Papa Francesco, al centro della catechesi, commenta l’episodio del battesimo di Gesù nel Giordano.
(Fonte Vatican News – Alessandro Di Bussolo)
Come negli ultimi incontri con i pellegrini, il Papa ricorda di non poter scendere a “salutare ognuno”, per evitare assembramenti.
E questo è contro le cure, le precauzioni che dobbiamo avere davanti a questa “signora” che si chiama Covid e che ci fa tanto male. Per questo, scusatemi se io non scendo a salutarvi: vi saluto da qui ma vi porto nel cuore, a tutti. E voi, portatemi nel cuore a me, e pregate per me. A distanza, si può pregare uno per l’altro
Dall’Antico Testamento passa alla preghiera di Gesù, il cui primo atto pubblico è “la partecipazione a una preghiera corale del popolo, una preghiera penitenziale, dove tutti si riconoscevano peccatori”. Anche se Giovanni il Battista vorrebbe opporsi, e farsi battezzare lui dal cugino, Gesù insiste perché il suo, in obbedienza al Padre, è “un atto di solidarietà con la nostra condizione umana”.
Cristo, spiega il Papa, “prega con i peccatori del popolo di Dio, non rimane sulla sponda opposta del fiume”, non vuole apparire diverso e distante “dal popolo disobbediente, ma immerge i suoi piedi nelle stesse acque di purificazione”:
Gesù non è un Dio lontano, e non può esserlo. L’incarnazione lo ha rivelato in modo compiuto e umanamente impensabile.
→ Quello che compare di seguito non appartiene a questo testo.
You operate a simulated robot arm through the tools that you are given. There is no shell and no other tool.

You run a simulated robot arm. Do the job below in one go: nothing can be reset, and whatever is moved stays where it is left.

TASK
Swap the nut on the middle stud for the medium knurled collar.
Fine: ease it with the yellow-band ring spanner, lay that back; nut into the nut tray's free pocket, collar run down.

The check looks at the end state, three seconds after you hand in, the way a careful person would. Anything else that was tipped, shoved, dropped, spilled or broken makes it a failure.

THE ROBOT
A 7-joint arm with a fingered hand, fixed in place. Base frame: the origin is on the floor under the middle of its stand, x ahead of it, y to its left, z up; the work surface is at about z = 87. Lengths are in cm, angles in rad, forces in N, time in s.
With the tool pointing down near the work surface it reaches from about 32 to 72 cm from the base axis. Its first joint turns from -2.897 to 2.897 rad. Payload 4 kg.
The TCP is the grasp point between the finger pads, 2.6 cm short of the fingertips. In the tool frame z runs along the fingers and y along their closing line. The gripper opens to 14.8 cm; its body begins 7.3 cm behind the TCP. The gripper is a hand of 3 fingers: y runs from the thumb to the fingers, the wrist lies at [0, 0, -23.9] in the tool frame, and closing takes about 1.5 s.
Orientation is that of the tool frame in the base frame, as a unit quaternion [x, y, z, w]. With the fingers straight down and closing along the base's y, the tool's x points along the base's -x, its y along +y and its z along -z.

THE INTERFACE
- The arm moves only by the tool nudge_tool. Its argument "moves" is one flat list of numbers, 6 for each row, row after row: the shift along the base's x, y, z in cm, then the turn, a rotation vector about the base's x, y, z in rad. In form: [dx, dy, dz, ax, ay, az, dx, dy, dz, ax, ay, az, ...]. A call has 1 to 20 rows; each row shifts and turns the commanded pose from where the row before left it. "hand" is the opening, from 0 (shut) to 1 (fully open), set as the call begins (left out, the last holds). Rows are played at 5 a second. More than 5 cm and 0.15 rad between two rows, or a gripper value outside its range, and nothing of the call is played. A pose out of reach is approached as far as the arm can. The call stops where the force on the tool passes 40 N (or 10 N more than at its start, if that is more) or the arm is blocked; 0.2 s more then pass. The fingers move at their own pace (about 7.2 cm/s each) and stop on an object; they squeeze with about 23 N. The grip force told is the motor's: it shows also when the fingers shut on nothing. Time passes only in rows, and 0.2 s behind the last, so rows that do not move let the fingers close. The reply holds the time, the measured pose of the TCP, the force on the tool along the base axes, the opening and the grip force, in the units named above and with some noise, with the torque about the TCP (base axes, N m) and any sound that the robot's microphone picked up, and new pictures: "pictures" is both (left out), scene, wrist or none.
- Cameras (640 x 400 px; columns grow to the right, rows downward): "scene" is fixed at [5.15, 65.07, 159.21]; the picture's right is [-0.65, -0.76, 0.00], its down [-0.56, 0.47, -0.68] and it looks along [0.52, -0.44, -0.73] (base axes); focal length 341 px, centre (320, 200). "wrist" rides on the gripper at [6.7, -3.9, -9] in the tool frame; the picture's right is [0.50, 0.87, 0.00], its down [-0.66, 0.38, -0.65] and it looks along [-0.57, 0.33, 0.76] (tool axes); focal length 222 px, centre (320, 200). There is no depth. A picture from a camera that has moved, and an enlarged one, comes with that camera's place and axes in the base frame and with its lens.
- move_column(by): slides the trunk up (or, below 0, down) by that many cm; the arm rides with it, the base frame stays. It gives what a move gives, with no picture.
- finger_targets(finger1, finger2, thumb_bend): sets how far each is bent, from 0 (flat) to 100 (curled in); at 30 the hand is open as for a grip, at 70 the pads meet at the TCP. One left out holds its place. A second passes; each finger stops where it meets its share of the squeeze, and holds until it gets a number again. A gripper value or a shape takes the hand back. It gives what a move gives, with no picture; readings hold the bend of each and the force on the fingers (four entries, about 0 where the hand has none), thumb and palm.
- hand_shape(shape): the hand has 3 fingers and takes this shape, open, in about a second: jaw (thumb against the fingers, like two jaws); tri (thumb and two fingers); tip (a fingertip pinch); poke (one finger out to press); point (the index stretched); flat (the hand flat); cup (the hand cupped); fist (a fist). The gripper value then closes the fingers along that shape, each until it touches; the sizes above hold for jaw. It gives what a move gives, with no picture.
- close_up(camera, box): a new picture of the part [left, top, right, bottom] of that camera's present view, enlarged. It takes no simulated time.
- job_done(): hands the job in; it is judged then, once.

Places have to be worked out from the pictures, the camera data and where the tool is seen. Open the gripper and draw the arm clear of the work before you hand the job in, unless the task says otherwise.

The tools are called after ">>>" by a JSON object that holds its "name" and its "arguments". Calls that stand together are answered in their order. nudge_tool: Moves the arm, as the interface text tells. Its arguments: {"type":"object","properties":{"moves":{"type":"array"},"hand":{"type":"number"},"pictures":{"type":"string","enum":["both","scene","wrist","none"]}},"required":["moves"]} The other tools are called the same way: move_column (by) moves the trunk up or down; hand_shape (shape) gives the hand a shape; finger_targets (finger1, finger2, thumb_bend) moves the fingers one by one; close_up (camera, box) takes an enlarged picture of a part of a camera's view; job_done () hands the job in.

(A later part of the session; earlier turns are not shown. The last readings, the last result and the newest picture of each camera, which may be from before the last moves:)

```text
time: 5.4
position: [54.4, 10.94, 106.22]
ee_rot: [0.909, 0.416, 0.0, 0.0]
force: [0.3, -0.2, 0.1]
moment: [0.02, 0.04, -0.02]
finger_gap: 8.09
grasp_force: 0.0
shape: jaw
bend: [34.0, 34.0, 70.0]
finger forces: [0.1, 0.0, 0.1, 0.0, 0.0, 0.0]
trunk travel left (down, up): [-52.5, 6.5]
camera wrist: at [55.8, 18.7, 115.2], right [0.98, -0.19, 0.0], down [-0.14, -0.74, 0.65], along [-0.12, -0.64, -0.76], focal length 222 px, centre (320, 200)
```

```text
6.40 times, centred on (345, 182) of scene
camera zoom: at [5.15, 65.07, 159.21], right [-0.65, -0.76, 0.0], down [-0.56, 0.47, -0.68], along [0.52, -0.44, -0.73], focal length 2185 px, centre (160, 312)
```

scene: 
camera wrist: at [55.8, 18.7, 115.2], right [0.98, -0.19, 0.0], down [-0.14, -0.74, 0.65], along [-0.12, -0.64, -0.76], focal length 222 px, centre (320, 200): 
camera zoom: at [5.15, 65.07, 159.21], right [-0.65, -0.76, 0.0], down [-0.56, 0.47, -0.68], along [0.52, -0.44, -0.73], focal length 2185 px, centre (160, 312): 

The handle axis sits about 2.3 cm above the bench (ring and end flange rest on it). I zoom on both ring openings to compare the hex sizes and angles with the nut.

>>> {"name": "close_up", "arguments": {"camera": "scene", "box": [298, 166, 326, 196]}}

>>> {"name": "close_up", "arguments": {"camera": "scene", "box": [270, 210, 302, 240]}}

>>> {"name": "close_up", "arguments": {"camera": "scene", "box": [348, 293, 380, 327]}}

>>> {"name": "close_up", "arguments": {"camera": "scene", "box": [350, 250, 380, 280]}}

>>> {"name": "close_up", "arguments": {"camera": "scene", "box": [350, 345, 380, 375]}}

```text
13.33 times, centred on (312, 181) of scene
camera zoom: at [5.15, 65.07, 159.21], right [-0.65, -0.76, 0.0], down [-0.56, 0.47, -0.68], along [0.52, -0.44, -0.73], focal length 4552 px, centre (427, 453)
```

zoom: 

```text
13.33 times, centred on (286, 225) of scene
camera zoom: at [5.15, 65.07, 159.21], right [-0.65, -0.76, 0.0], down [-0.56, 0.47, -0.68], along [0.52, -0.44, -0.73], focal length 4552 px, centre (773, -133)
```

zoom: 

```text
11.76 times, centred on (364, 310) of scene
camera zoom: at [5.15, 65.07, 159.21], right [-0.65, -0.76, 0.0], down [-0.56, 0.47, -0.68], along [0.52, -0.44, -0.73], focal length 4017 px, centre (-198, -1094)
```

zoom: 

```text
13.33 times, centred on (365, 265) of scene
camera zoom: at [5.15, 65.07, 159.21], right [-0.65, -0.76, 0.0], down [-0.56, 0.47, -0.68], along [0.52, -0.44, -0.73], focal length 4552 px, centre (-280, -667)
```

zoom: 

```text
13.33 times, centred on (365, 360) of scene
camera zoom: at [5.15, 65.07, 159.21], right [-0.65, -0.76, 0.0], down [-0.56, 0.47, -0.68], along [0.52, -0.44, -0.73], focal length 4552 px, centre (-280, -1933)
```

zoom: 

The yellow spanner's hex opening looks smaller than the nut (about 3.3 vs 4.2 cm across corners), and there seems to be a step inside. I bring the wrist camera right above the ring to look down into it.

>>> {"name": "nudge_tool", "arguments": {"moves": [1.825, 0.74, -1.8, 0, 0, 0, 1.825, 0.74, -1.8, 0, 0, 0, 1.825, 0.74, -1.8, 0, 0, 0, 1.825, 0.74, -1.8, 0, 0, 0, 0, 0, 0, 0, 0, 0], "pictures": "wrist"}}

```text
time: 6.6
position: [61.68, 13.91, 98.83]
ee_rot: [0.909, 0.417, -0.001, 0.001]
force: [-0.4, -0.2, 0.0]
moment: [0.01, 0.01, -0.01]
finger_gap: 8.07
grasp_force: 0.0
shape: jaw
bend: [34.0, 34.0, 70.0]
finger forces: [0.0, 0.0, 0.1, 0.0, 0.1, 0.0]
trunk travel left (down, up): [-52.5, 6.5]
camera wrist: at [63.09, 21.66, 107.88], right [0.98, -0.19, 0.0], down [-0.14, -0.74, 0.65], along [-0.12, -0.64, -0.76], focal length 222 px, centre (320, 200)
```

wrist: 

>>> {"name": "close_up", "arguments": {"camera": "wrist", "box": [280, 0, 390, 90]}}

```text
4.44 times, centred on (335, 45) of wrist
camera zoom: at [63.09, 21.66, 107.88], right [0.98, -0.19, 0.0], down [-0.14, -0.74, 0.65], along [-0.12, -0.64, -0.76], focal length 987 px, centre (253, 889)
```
Così, inaugurando la sua missione, Gesù si mette a capofila di un popolo di penitenti, come incaricandosi di aprire una breccia attraverso la quale tutti quanti noi, dopo di Lui, dobbiamo avere il coraggio di passare.
Come spiega il Catechismo, al numero 2599: “La preghiera filiale, che il Padre aspettava dai suoi figli, è finalmente vissuta dallo stesso Figlio unigenito nella sua umanità, con gli uomini e per gli uomini”. Con Gesù, sul Giordano, prosegue Francesco, c’è tutta l’umanità. “C’è soprattutto il popolo dei peccatori: quelli che pensavano di non poter essere amati da Dio, quelli che non osavano andare al di là della soglia del tempio, quelli che non pregavano perché non se ne sentivano degni”. Gesù è venuto per tutti, anche per loro, e comincia proprio insieme a loro.
Ed è l’evangelista Luca che evidenzia il clima di preghiera di quel giorno, e che, mentre Gesù pregava “il cielo si aprì”. Pregando, commenta il Pontefice, “Gesù apre la porta dei cieli, e da quella breccia discende lo Spirito Santo”. E una voce proclama: “Tu sei il Figlio mio, l’amato: in te ho posto il mio compiacimento”.
Una frase che “ci fa intuire qualcosa del mistero di Gesù e del suo cuore sempre rivolto al Padre”:
Nel turbinio della vita e del mondo che arriverà a condannarlo, anche nelle esperienze più dure e tristi che dovrà sopportare, anche quando sperimenta di non avere un posto dove posare il capo, anche quando attorno a Lui si scatenano l’odio e la persecuzione, Gesù non è mai senza il rifugio di una dimora: abita eternamente nel Padre.
Con quella preghiera, chiarisce Papa Francesco, lo Spirito Santo prende possesso della persona di Gesù, ed è una preghiera “totalmente personale, e così sarà per tutta la sua vita terrena”, ma nella Pentecoste diventerà per grazia la preghiera di tutti i battezzati in Cristo. Gesù stesso ha ottenuto per noi questo dono, “e ci invita a pregare così come Lui pregava”:
Per questo, se in una sera di orazione ci sentiamo fiacchi e vuoti, se ci sembra che la vita sia stata del tutto inutile, dobbiamo in quell’istante supplicare che la preghiera di Gesù diventi anche la nostra. Udremo allora una voce dal cielo, più forte di quella che sale dai bassifondi di noi stessi, bisbigliare parole di tenerezza: “Tu sei l’amato di Dio, tu sei figlio, tu sei la gioia del Padre dei cieli”.
Parole del Padre che sono per ciascuno di noi, conclude il Papa, “anche se fossimo respinti da tutti, peccatori della peggior specie”. Perché “Gesù non scese nelle acque del Giordano per sé stesso, ma per tutti noi”. Ha aperto i cieli, come Mosè le acque del mar Rosso, “perché tutti noi potessimo transitare dietro di Lui”. Gesù ci ha regalato la sua stessa preghiera, “che è il suo dialogo d’amore con il Padre”, come un seme della Trinità, “che vuole attecchire nel nostro cuore. Accogliamolo!”